What to produce: Give every line back verbatim, dropping all images.

================================

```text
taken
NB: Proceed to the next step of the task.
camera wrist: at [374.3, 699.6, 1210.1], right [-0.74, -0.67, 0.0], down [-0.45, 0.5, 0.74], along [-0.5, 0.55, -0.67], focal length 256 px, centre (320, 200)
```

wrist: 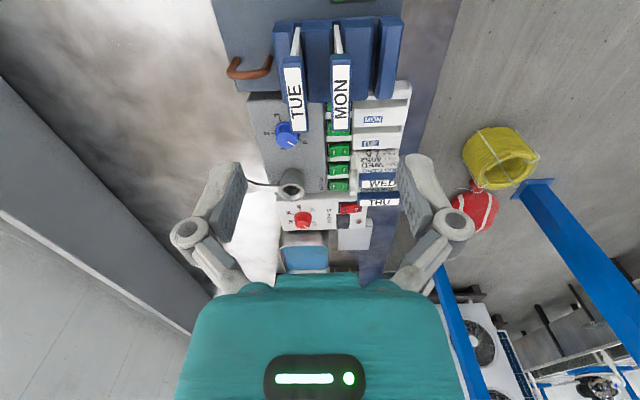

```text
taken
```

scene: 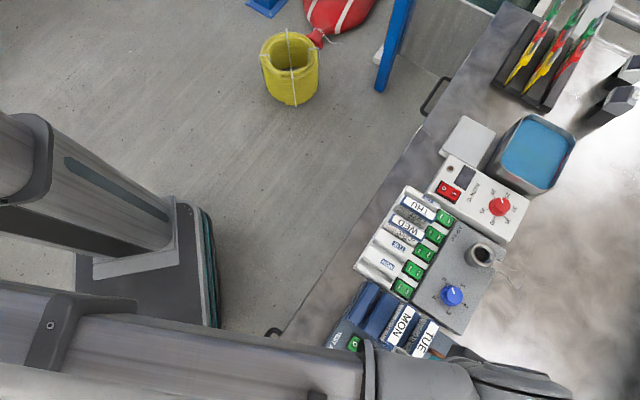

================================

Solution to this exercise:
```text
taken
NB: Proceed to the next step of the task.
camera wrist: at [374.3, 699.6, 1210.1], right [-0.74, -0.67, 0.0], down [-0.45, 0.5, 0.74], along [-0.5, 0.55, -0.67], focal length 256 px, centre (320, 200)
```

wrist: 

```text
taken
```

scene: 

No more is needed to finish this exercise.